Start DATA EXCERPT

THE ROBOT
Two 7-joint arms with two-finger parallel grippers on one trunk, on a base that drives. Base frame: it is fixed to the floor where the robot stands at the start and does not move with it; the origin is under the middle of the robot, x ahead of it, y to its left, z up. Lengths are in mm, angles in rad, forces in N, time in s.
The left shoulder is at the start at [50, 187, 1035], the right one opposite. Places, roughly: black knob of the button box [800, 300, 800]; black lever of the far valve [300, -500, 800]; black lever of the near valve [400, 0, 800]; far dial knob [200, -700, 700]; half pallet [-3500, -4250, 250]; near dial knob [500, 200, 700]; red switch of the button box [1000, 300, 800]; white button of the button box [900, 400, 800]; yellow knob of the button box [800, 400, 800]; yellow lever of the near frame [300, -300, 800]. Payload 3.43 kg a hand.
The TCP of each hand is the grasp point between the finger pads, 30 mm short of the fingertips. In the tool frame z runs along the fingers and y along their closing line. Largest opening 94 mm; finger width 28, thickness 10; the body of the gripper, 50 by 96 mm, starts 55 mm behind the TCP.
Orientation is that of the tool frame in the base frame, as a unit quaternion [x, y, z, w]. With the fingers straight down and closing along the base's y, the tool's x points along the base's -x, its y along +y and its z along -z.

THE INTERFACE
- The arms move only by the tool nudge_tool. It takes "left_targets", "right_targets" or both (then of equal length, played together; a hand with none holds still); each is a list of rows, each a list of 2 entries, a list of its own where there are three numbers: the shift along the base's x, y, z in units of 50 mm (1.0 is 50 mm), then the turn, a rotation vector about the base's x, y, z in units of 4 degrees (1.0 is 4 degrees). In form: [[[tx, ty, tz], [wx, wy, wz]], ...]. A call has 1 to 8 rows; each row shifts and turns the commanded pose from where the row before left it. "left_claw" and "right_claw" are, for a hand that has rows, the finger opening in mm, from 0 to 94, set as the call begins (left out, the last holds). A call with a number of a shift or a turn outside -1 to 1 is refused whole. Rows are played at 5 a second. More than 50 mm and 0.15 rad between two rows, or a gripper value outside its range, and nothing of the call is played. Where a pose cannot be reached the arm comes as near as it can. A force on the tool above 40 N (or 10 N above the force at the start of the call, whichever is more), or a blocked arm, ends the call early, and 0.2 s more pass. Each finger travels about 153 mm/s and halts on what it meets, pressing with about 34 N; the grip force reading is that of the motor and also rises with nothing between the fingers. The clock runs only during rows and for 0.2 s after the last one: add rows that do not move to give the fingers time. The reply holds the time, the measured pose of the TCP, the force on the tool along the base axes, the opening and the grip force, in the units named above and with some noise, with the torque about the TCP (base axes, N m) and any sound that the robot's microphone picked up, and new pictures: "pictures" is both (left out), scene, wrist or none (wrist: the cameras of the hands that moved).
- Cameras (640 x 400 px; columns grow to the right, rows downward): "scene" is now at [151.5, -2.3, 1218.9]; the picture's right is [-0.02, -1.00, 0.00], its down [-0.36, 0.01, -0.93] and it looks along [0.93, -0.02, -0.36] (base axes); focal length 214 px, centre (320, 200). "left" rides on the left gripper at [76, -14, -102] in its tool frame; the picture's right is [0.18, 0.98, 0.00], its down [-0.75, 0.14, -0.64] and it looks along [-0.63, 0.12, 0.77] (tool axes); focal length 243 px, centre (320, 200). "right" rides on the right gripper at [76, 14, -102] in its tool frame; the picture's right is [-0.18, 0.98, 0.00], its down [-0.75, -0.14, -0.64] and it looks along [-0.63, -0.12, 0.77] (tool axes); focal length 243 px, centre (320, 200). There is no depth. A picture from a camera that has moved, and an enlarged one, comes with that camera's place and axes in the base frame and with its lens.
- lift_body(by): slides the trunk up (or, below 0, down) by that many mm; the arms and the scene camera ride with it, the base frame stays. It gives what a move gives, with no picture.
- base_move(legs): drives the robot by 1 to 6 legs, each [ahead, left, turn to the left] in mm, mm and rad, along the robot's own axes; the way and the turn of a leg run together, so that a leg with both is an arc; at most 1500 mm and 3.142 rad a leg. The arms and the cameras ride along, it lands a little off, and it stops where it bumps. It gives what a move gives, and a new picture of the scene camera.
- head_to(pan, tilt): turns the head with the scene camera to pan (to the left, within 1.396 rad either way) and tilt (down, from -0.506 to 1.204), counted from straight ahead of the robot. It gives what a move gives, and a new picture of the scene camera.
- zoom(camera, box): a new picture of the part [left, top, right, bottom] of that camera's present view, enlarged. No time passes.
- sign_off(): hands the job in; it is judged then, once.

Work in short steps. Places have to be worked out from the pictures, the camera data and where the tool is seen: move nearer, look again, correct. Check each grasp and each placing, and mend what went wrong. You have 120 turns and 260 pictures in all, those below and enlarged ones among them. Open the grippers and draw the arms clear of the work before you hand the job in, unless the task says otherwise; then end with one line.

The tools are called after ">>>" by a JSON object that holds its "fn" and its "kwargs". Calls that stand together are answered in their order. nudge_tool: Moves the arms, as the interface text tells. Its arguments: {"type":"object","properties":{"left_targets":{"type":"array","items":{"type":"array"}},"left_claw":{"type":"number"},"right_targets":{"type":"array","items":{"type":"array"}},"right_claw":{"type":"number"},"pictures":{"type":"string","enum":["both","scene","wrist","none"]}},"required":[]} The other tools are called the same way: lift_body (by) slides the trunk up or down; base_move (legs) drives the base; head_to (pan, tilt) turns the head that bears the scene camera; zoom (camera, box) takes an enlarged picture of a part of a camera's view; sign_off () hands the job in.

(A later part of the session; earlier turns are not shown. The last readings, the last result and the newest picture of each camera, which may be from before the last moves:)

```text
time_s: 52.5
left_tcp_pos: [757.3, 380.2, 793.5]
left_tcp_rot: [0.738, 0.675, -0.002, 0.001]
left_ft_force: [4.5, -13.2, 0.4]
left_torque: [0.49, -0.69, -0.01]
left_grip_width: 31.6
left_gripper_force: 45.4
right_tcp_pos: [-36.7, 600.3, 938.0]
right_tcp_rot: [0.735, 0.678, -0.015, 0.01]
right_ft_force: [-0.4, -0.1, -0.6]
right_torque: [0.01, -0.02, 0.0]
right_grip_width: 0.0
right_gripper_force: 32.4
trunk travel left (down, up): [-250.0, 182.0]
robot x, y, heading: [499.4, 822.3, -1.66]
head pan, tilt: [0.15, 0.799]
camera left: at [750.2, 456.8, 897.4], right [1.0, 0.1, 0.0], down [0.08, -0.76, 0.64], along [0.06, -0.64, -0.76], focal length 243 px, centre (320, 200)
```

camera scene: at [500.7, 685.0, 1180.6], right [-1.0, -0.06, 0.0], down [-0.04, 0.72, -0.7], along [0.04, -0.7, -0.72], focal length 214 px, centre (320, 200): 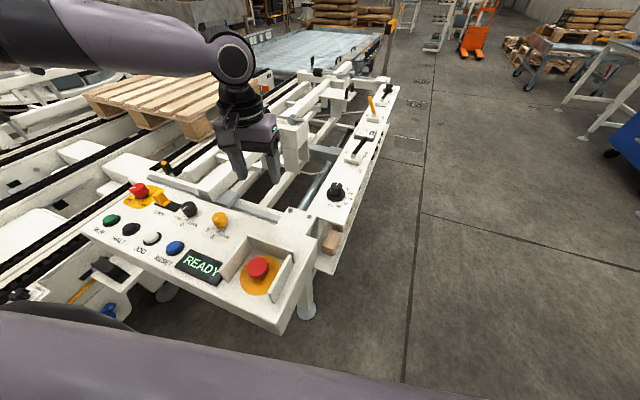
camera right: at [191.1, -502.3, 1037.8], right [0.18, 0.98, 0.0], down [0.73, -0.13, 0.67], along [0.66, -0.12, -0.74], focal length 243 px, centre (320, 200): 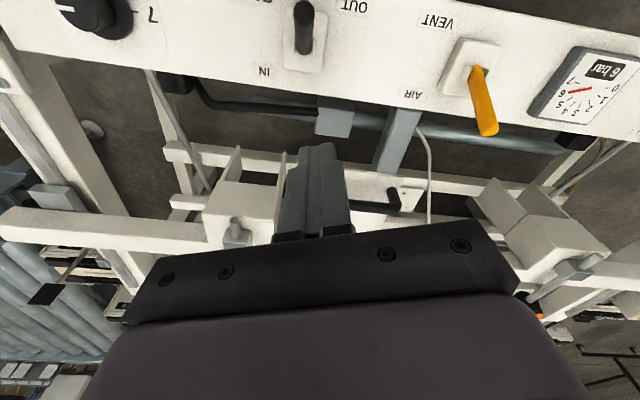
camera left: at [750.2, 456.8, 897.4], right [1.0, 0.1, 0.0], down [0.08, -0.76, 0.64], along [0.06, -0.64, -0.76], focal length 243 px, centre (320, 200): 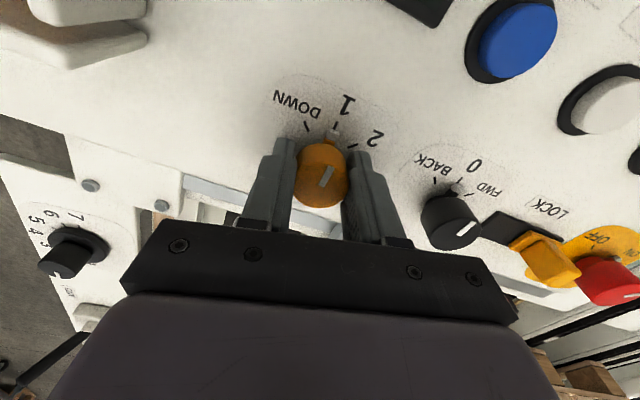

End DATA EXCERPT

**WORK TO DO**. Please set down each line of the data above exactly as written, without the pictures.

**SOLUTION TO THIS EXERCISE**.
THE ROBOT
Two 7-joint arms with two-finger parallel grippers on one trunk, on a base that drives. Base frame: it is fixed to the floor where the robot stands at the start and does not move with it; the origin is under the middle of the robot, x ahead of it, y to its left, z up. Lengths are in mm, angles in rad, forces in N, time in s.
The left shoulder is at the start at [50, 187, 1035], the right one opposite. Places, roughly: black knob of the button box [800, 300, 800]; black lever of the far valve [300, -500, 800]; black lever of the near valve [400, 0, 800]; far dial knob [200, -700, 700]; half pallet [-3500, -4250, 250]; near dial knob [500, 200, 700]; red switch of the button box [1000, 300, 800]; white button of the button box [900, 400, 800]; yellow knob of the button box [800, 400, 800]; yellow lever of the near frame [300, -300, 800]. Payload 3.43 kg a hand.
The TCP of each hand is the grasp point between the finger pads, 30 mm short of the fingertips. In the tool frame z runs along the fingers and y along their closing line. Largest opening 94 mm; finger width 28, thickness 10; the body of the gripper, 50 by 96 mm, starts 55 mm behind the TCP.
Orientation is that of the tool frame in the base frame, as a unit quaternion [x, y, z, w]. With the fingers straight down and closing along the base's y, the tool's x points along the base's -x, its y along +y and its z along -z.

THE INTERFACE
- The arms move only by the tool nudge_tool. It takes "left_targets", "right_targets" or both (then of equal length, played together; a hand with none holds still); each is a list of rows, each a list of 2 entries, a list of its own where there are three numbers: the shift along the base's x, y, z in units of 50 mm (1.0 is 50 mm), then the turn, a rotation vector about the base's x, y, z in units of 4 degrees (1.0 is 4 degrees). In form: [[[tx, ty, tz], [wx, wy, wz]], ...]. A call has 1 to 8 rows; each row shifts and turns the commanded pose from where the row before left it. "left_claw" and "right_claw" are, for a hand that has rows, the finger opening in mm, from 0 to 94, set as the call begins (left out, the last holds). A call with a number of a shift or a turn outside -1 to 1 is refused whole. Rows are played at 5 a second. More than 50 mm and 0.15 rad between two rows, or a gripper value outside its range, and nothing of the call is played. Where a pose cannot be reached the arm comes as near as it can. A force on the tool above 40 N (or 10 N above the force at the start of the call, whichever is more), or a blocked arm, ends the call early, and 0.2 s more pass. Each finger travels about 153 mm/s and halts on what it meets, pressing with about 34 N; the grip force reading is that of the motor and also rises with nothing between the fingers. The clock runs only during rows and for 0.2 s after the last one: add rows that do not move to give the fingers time. The reply holds the time, the measured pose of the TCP, the force on the tool along the base axes, the opening and the grip force, in the units named above and with some noise, with the torque about the TCP (base axes, N m) and any sound that the robot's microphone picked up, and new pictures: "pictures" is both (left out), scene, wrist or none (wrist: the cameras of the hands that moved).
- Cameras (640 x 400 px; columns grow to the right, rows downward): "scene" is now at [151.5, -2.3, 1218.9]; the picture's right is [-0.02, -1.00, 0.00], its down [-0.36, 0.01, -0.93] and it looks along [0.93, -0.02, -0.36] (base axes); focal length 214 px, centre (320, 200). "left" rides on the left gripper at [76, -14, -102] in its tool frame; the picture's right is [0.18, 0.98, 0.00], its down [-0.75, 0.14, -0.64] and it looks along [-0.63, 0.12, 0.77] (tool axes); focal length 243 px, centre (320, 200). "right" rides on the right gripper at [76, 14, -102] in its tool frame; the picture's right is [-0.18, 0.98, 0.00], its down [-0.75, -0.14, -0.64] and it looks along [-0.63, -0.12, 0.77] (tool axes); focal length 243 px, centre (320, 200). There is no depth. A picture from a camera that has moved, and an enlarged one, comes with that camera's place and axes in the base frame and with its lens.
- lift_body(by): slides the trunk up (or, below 0, down) by that many mm; the arms and the scene camera ride with it, the base frame stays. It gives what a move gives, with no picture.
- base_move(legs): drives the robot by 1 to 6 legs, each [ahead, left, turn to the left] in mm, mm and rad, along the robot's own axes; the way and the turn of a leg run together, so that a leg with both is an arc; at most 1500 mm and 3.142 rad a leg. The arms and the cameras ride along, it lands a little off, and it stops where it bumps. It gives what a move gives, and a new picture of the scene camera.
- head_to(pan, tilt): turns the head with the scene camera to pan (to the left, within 1.396 rad either way) and tilt (down, from -0.506 to 1.204), counted from straight ahead of the robot. It gives what a move gives, and a new picture of the scene camera.
- zoom(camera, box): a new picture of the part [left, top, right, bottom] of that camera's present view, enlarged. No time passes.
- sign_off(): hands the job in; it is judged then, once.

Work in short steps. Places have to be worked out from the pictures, the camera data and where the tool is seen: move nearer, look again, correct. Check each grasp and each placing, and mend what went wrong. You have 120 turns and 260 pictures in all, those below and enlarged ones among them. Open the grippers and draw the arms clear of the work before you hand the job in, unless the task says otherwise; then end with one line.

The tools are called after ">>>" by a JSON object that holds its "fn" and its "kwargs". Calls that stand together are answered in their order. nudge_tool: Moves the arms, as the interface text tells. Its arguments: {"type":"object","properties":{"left_targets":{"type":"array","items":{"type":"array"}},"left_claw":{"type":"number"},"right_targets":{"type":"array","items":{"type":"array"}},"right_claw":{"type":"number"},"pictures":{"type":"string","enum":["both","scene","wrist","none"]}},"required":[]} The other tools are called the same way: lift_body (by) slides the trunk up or down; base_move (legs) drives the base; head_to (pan, tilt) turns the head that bears the scene camera; zoom (camera, box) takes an enlarged picture of a part of a camera's view; sign_off () hands the job in.

(A later part of the session; earlier turns are not shown. The last readings, the last result and the newest picture of each camera, which may be from before the last moves:)

```text
time_s: 52.5
left_tcp_pos: [757.3, 380.2, 793.5]
left_tcp_rot: [0.738, 0.675, -0.002, 0.001]
left_ft_force: [4.5, -13.2, 0.4]
left_torque: [0.49, -0.69, -0.01]
left_grip_width: 31.6
left_gripper_force: 45.4
right_tcp_pos: [-36.7, 600.3, 938.0]
right_tcp_rot: [0.735, 0.678, -0.015, 0.01]
right_ft_force: [-0.4, -0.1, -0.6]
right_torque: [0.01, -0.02, 0.0]
right_grip_width: 0.0
right_gripper_force: 32.4
trunk travel left (down, up): [-250.0, 182.0]
robot x, y, heading: [499.4, 822.3, -1.66]
head pan, tilt: [0.15, 0.799]
camera left: at [750.2, 456.8, 897.4], right [1.0, 0.1, 0.0], down [0.08, -0.76, 0.64], along [0.06, -0.64, -0.76], focal length 243 px, centre (320, 200)
```

camera scene: at [500.7, 685.0, 1180.6], right [-1.0, -0.06, 0.0], down [-0.04, 0.72, -0.7], along [0.04, -0.7, -0.72], focal length 214 px, centre (320, 200): 
camera right: at [191.1, -502.3, 1037.8], right [0.18, 0.98, 0.0], down [0.73, -0.13, 0.67], along [0.66, -0.12, -0.74], focal length 243 px, centre (320, 200): 
camera left: at [750.2, 456.8, 897.4], right [1.0, 0.1, 0.0], down [0.08, -0.76, 0.64], along [0.06, -0.64, -0.76], focal length 243 px, centre (320, 200): 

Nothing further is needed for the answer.